Let's cut the crap. The IMF has (correctly) surmised that there will be no ability - politically or fiscally - to fund another bailout.
The IMF has also (correctly) surmised that only half of the losses necessary to take have been realized, with the rest being papered over by government malfeasance, accounting chicanery and outright fraud.
Now you might try to make a case that "the worst is over" and "it will all be good, we're recovering in the economy", but to do so you have to explain where the money is going to come from to absorb the other $1.5 trillion in residential real estate loan losses along with how we're going to prevent the MBS on The Fed's balance sheet from detonating - and we haven't talked about the commercial real estate lending market yet.
Have another glass of KoolAid folks - it's grape-flavored, mixed by someone named "Jones" and tastes great!
T-bills ZERO as stocks still appreciate.
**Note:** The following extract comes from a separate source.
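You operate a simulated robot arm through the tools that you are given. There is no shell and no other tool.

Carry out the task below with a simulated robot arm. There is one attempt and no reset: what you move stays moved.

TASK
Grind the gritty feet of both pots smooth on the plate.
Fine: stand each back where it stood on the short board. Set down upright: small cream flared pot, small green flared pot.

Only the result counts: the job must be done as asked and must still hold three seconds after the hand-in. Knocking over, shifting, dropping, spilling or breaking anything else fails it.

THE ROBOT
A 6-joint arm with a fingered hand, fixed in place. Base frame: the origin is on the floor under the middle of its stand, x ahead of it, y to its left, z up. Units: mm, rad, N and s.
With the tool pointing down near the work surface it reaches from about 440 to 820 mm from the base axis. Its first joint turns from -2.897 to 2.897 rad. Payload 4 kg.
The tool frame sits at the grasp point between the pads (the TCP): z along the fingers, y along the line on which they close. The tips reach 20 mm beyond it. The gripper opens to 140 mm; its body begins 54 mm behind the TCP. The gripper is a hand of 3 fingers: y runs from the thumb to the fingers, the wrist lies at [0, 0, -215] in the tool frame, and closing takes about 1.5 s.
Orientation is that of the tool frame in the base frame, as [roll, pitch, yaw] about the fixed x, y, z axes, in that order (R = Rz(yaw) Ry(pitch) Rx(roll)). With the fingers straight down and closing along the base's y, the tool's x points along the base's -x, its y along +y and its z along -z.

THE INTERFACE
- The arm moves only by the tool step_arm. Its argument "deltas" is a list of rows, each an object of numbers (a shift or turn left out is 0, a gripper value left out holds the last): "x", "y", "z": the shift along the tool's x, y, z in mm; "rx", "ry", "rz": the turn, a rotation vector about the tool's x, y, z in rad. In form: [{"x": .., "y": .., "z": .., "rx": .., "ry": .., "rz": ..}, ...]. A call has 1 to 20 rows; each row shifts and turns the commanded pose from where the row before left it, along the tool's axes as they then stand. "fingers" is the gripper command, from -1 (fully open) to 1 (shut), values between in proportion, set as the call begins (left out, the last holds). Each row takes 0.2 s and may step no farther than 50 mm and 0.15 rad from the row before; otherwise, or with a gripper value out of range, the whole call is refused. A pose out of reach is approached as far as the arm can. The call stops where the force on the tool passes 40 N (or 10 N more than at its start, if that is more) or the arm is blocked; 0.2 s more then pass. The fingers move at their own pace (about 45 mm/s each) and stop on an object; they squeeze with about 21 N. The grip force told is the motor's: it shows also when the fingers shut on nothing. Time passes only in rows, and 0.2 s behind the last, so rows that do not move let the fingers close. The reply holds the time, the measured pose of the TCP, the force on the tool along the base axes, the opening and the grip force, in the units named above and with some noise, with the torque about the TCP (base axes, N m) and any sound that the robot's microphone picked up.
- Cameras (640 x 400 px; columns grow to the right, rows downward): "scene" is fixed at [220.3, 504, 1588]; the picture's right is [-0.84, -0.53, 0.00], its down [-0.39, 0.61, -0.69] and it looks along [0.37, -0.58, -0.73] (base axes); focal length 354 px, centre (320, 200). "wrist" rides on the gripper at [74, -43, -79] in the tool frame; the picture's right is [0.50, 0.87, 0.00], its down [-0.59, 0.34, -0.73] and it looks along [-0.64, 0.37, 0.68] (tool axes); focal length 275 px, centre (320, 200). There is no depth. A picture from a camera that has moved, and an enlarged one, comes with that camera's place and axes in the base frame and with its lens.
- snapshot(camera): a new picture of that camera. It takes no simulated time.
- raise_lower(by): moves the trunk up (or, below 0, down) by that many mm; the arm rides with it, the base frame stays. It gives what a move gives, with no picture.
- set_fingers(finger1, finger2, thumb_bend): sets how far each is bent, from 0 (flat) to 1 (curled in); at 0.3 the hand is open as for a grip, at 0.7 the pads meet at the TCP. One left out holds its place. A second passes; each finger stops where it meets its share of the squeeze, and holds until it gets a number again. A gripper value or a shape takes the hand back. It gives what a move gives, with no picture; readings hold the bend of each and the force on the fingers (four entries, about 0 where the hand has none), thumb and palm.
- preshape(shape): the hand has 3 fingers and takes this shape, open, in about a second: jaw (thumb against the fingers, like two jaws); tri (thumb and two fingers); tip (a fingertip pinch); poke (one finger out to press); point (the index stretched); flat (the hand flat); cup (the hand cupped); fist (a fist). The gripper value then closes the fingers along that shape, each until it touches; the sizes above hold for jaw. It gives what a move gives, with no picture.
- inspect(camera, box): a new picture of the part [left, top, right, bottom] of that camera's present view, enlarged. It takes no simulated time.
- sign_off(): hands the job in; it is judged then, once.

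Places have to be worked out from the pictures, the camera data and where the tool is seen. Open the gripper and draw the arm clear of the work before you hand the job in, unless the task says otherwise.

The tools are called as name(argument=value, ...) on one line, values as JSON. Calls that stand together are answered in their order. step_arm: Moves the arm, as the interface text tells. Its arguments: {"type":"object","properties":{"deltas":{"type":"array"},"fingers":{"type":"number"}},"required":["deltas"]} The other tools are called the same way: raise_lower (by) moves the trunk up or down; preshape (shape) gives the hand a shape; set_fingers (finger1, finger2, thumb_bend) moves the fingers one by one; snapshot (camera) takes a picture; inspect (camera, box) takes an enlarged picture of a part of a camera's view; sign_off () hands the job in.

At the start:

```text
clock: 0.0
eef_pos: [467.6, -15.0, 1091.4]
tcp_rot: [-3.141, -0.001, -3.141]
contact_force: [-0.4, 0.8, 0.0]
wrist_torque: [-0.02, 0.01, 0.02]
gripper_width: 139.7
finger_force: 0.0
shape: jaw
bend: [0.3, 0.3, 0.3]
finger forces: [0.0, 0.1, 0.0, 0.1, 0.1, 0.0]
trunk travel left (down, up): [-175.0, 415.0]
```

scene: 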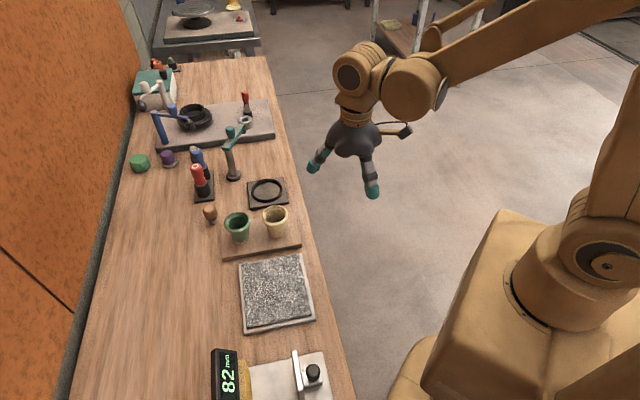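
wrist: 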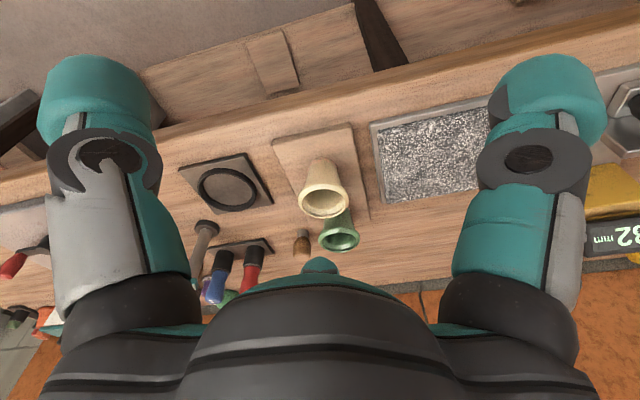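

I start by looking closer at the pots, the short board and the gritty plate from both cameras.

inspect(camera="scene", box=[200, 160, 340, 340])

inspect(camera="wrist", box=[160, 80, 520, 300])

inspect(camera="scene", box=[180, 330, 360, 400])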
This cauldron mix is toxic. Does 1938 come to anybody's mind?
“At some point reality is going to bite us in the backside,” said Michael Cheah, who manages $2 billion in bonds at SunAmerica Asset Management in Jersey City, New Jersey. “We are living in the best of times and the worst of times. Unfortunately the best of times cannot continue celebrating like this when the economic fundamentals are worsening rapidly.”
Hang on folks, the ride gets bumpy from here.